*What you should do*: Pick out the lines below that include the string "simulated".

-- begin Source material --

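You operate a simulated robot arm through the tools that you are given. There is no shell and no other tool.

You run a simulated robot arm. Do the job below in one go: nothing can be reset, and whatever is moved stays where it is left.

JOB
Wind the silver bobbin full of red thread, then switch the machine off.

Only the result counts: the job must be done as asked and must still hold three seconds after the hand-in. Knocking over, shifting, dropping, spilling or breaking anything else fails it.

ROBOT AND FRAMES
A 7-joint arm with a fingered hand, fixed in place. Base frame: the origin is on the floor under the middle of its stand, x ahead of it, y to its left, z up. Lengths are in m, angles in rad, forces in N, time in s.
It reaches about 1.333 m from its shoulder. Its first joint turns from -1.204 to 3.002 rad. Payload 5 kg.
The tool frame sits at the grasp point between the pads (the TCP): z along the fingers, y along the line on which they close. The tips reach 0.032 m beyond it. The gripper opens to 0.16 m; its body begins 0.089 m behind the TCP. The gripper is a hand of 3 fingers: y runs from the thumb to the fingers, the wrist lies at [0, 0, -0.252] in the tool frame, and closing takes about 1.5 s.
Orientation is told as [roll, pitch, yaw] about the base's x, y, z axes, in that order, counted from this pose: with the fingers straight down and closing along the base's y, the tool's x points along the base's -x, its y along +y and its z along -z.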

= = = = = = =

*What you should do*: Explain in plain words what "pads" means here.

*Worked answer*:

-- end Source material --

*Worked answer*:
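You operate a simulated robot arm through the tools that you are given. There is no shell and no other tool.
You run a simulated robot arm. Do the job below in one go: nothing can be reset, and whatever is moved stays where it is left.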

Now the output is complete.